Where does gravity act in relation to your kiln?

Can you elaborate on what you visualize as entrained?
 
anorlunda said:
Your query sounds a little bit like a fluidized bed.

Where does gravity act in relation to your kiln?

Can you elaborate on what you visualize as entrained?

Hi Anorlunda,

The rotating kiln is inclined slightly away from horizontal (1-5 degrees). The solid particles are fed at the elevated end and travel towards the lower end through rotation of the kiln. While they are traveling a counter-current gas flow is passed through the kiln.

The problem I can envision is that my feedstock (which are fine, low density particles) may become entrained in the counter-current gas flow if the gas velocity is sufficiently high. This will affect the residence time inside the kiln, as well as the mass transfer characteristics. What I'm not sure of, however, is how to take the gas velocity inside the kiln (which I can calculate) and combine that information with the flow properties of the solid particles (density, PSD, shape etc.) to calculate what is the MAXIMUM gas velocity I can run at without having the particles get picked up by the counter current flow and exit the reactor via the gas outlet (instead of the solid outlet).

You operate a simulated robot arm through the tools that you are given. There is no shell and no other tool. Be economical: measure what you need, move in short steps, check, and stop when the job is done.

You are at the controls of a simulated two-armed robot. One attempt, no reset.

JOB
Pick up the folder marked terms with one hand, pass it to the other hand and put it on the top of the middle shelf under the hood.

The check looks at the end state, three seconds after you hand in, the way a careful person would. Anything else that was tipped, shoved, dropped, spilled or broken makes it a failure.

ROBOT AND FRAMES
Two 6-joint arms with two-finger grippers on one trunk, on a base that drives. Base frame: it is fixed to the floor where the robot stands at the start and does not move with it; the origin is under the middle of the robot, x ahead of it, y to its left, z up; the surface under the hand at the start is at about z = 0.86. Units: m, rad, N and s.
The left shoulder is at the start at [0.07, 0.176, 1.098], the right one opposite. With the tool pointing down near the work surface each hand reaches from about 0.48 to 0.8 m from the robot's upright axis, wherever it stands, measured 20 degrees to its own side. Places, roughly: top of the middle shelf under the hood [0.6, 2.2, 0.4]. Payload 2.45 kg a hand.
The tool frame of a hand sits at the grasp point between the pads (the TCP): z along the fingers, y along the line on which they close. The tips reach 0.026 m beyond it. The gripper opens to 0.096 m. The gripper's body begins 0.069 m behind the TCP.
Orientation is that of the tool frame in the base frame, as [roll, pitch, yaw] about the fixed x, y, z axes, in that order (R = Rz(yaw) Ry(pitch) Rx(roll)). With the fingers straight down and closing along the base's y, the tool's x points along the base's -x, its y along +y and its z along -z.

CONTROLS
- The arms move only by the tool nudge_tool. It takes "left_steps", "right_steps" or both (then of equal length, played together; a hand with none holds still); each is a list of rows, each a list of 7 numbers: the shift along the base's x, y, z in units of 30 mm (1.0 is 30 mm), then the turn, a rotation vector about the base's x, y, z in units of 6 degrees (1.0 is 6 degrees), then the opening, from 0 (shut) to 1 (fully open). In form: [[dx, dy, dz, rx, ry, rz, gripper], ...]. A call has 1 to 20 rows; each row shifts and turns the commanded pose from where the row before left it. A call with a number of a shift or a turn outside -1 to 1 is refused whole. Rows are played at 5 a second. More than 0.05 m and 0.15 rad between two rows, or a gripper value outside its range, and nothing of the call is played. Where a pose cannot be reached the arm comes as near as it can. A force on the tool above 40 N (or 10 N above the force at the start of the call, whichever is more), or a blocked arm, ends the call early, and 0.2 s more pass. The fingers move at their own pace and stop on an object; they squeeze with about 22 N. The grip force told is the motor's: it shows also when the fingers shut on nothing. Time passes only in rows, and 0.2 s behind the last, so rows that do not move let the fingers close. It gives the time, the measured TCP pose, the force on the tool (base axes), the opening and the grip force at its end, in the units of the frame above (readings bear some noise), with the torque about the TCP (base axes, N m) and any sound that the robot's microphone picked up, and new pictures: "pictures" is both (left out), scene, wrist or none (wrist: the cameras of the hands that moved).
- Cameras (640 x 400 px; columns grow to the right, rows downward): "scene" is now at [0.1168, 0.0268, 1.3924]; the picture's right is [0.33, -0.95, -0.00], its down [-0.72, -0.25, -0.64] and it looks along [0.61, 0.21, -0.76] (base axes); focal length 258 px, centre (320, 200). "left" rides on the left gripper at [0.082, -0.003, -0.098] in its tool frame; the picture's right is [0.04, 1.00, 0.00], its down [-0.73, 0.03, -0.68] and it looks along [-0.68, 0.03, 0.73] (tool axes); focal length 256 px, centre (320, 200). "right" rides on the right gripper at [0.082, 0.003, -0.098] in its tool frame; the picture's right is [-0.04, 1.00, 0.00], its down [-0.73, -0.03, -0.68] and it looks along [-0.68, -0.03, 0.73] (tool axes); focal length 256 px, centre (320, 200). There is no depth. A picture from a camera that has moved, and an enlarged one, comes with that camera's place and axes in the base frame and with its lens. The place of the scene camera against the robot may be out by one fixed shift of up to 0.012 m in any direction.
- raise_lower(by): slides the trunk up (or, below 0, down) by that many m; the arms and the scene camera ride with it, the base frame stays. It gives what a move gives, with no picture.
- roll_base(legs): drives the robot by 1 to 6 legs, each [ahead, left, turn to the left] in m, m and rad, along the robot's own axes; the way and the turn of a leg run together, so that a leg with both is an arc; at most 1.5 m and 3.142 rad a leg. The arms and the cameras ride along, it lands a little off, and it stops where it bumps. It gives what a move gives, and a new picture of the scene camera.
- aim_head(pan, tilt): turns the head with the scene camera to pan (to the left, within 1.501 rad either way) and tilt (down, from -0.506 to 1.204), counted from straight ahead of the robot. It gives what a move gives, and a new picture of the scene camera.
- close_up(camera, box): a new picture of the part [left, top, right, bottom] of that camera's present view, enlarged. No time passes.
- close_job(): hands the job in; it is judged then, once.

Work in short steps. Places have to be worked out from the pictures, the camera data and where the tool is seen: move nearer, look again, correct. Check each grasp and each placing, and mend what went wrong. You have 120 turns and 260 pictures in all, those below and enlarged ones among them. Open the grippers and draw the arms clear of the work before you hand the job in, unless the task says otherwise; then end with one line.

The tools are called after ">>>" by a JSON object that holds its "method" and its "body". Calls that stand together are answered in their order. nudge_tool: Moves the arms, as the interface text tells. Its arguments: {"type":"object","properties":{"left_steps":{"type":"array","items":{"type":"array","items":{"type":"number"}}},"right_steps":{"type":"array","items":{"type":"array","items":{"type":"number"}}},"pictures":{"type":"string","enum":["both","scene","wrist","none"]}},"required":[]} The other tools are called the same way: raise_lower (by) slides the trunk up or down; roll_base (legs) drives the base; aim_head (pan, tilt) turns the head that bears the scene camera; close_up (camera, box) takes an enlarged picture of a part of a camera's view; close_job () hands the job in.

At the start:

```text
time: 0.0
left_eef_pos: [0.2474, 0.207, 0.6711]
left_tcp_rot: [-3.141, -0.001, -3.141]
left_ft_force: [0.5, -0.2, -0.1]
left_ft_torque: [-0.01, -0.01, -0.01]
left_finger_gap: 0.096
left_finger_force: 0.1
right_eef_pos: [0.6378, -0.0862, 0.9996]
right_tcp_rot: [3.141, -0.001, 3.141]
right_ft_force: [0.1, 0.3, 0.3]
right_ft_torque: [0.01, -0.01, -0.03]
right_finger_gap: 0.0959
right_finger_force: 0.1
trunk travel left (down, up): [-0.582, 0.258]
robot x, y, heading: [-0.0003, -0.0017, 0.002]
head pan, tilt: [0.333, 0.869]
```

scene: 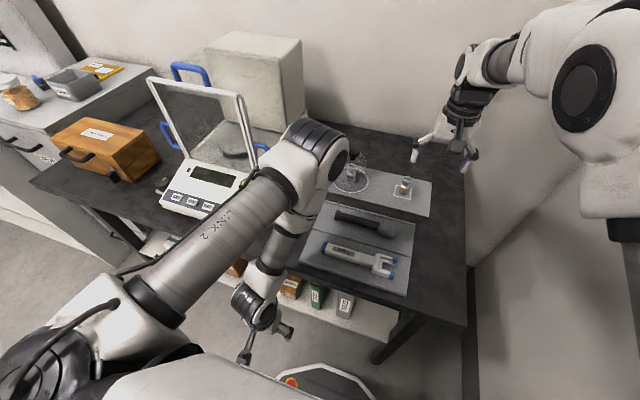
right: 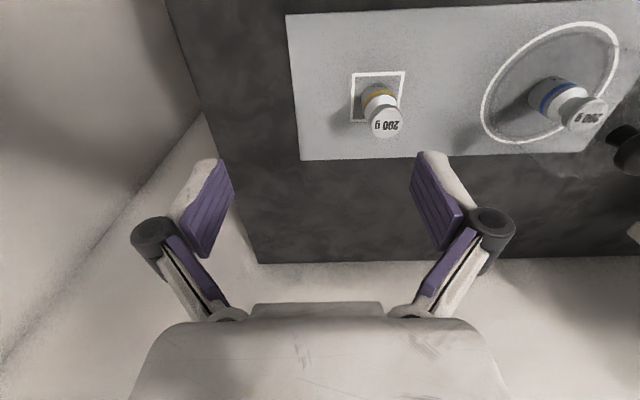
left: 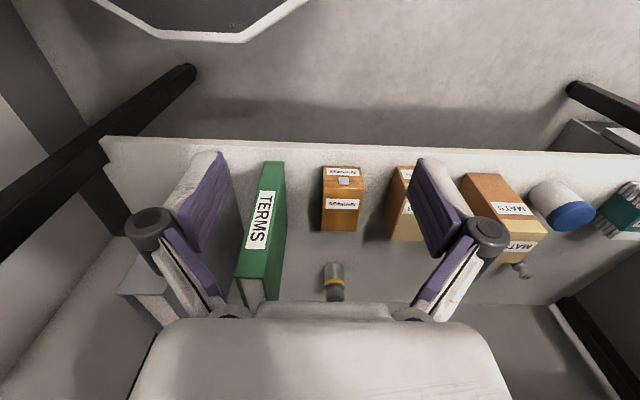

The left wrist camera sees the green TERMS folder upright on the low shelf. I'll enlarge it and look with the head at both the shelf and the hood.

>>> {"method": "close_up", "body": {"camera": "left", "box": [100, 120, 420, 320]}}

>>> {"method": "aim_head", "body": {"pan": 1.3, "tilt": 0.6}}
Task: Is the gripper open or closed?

This problem differs from a fluidized bed reactor as in that case the gas is passed vertically through a stationary bed (inducing fluidization). In this case the particles are traveling horizontally and the flow is counter-current.

Hopefully this cleared up the problem a little.

Cheers,
Dave
 
That sounds very non-trivial. I'm not sure there is a straightforward way to calculate that max velocity.
The size and density of the solid particles would be critical parameters. centimeters? MIcrons?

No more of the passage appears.